As for the Flyers? The veteran defenseman saw a team that failed to show up for the 1 p.m. faceoff with the required focus or intensity.
"I'm disappointed at the effort," Timonen said, "the emotional level [against] a top team in the conference and the league. To be honest, I think we had half the guys going and half the guys not."
That is a scathing assessment, and it doesn't reflect well on his teammates or on coach Peter Laviolette. Maybe that's why Laviolette declined to endorse Timonen's point of view.
"I'll have to go back and look at it," Laviolette said.
The coach and general manager Paul Holmgren are in a fascinating spot with the NHL trade deadline looming on Feb. 27. This team was put together to contend immediately. With top defensemen Timonen (36) and Chris Pronger (37) on the back side of their careers, Holmgren splurged on free-agent goalie Ilya Bryzgalov, signed 39-year-old forward Jaromir Jagr, and reshuffled his front line by trading away Mike Richards and Jeff Carter.

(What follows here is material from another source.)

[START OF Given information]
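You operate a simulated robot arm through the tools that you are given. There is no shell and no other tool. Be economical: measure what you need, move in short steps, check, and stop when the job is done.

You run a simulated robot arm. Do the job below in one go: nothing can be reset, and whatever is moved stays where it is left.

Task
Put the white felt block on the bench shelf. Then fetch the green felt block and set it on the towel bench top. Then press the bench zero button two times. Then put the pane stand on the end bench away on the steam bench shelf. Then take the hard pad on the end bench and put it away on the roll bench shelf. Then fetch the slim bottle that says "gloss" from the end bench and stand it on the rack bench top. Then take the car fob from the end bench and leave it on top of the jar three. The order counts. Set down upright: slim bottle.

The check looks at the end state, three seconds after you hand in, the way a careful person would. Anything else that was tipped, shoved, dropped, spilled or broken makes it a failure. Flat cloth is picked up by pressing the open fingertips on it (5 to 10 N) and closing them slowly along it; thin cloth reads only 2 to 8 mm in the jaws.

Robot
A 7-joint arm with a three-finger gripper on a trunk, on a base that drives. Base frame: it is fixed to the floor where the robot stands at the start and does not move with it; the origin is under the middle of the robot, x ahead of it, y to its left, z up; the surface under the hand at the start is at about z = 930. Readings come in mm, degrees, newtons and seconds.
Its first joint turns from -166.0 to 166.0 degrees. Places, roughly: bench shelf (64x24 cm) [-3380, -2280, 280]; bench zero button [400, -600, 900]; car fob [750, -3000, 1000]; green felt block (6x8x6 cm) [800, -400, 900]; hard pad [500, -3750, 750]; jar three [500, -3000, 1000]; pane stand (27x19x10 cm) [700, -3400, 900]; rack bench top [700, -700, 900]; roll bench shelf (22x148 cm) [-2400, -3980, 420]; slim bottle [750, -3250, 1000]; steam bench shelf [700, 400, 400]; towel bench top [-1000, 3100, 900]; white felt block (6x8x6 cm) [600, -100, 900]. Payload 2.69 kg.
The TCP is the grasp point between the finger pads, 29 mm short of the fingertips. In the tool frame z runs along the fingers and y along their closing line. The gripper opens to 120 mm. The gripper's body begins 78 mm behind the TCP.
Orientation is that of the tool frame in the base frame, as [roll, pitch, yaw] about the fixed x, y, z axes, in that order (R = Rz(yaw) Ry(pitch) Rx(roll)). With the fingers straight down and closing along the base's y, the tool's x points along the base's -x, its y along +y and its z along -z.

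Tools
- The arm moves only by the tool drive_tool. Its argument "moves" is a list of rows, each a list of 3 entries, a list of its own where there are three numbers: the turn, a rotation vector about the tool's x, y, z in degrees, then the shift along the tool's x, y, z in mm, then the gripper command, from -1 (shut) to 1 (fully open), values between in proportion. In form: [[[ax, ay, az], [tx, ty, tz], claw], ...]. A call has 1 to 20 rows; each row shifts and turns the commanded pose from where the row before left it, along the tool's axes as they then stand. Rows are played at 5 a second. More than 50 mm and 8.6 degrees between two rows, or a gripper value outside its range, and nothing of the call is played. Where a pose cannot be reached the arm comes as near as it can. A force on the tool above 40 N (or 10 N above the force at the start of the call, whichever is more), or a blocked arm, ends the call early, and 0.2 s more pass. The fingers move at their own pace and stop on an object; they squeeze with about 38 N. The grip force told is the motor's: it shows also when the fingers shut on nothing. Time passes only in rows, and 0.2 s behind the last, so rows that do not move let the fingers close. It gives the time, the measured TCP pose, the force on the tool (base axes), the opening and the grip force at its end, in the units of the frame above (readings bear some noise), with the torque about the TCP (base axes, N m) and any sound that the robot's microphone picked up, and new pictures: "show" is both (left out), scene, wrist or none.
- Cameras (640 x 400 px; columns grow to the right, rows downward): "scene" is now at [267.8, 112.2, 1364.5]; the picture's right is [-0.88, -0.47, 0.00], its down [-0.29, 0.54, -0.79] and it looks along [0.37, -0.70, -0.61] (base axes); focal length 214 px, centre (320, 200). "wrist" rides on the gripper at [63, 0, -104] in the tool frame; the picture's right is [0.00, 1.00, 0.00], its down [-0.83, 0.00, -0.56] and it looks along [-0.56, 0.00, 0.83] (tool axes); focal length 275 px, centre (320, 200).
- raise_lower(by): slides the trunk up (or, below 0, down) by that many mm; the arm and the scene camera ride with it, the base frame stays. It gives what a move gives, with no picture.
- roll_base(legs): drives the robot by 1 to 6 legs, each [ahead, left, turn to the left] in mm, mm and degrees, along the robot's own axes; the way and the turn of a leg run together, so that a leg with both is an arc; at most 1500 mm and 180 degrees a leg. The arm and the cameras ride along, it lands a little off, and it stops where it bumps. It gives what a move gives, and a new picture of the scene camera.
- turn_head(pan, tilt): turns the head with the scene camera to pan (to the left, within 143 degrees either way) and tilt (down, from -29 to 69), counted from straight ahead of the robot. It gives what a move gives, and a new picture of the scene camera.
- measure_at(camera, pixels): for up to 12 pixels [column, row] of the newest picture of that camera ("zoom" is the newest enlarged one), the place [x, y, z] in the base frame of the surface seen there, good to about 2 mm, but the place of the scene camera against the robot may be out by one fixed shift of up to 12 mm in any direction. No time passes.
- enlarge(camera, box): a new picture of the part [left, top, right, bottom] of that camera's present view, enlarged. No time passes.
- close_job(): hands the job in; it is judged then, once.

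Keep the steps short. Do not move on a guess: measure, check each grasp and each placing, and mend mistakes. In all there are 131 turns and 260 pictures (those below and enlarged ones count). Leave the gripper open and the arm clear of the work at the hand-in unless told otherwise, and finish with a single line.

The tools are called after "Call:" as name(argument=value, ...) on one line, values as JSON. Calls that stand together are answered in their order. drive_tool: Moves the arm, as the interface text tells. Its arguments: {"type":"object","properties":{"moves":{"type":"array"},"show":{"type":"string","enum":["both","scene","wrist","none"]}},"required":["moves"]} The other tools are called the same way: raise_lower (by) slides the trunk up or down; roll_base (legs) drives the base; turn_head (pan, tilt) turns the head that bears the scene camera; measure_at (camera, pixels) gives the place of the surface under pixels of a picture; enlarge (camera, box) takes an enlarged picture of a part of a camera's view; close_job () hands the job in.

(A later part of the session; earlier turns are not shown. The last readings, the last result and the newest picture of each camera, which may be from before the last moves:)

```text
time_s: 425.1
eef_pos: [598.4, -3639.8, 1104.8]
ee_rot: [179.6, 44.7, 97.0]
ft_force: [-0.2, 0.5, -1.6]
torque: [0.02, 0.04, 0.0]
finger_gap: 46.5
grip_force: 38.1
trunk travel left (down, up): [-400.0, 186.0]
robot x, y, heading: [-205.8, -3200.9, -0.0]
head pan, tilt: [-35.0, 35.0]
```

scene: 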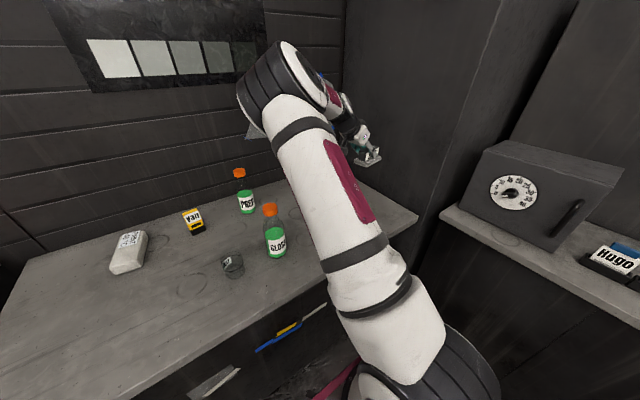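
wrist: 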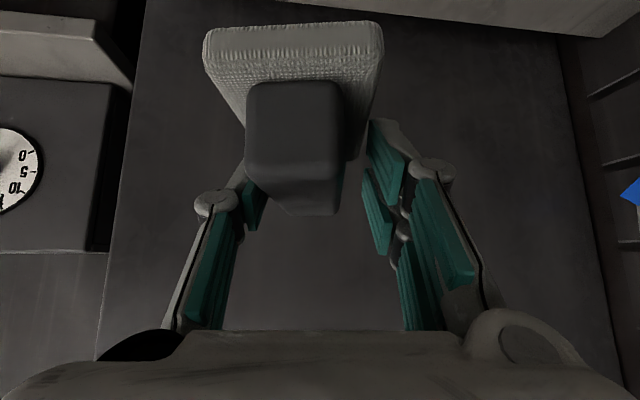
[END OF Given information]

It was a bold course of action, removing two cornerstone players from a team that went to the Finals just two years ago. Two things happened to foil the plan, at least so far. Bryzgalov has turned out to be a human thrill ride on and off the ice, and Pronger, the captain and dominant personality, was lost indefinitely with a concussion.
"Obviously," Timonen said, "he would help. But he's not here. We all should get by that by now. He's not coming back."
There are precisely two ways for Holmgren and the Flyers to go. Accept that bad breaks happen and write this season off, or make a significant trade or two that shakes up the roster and adds an imposing defensive presence.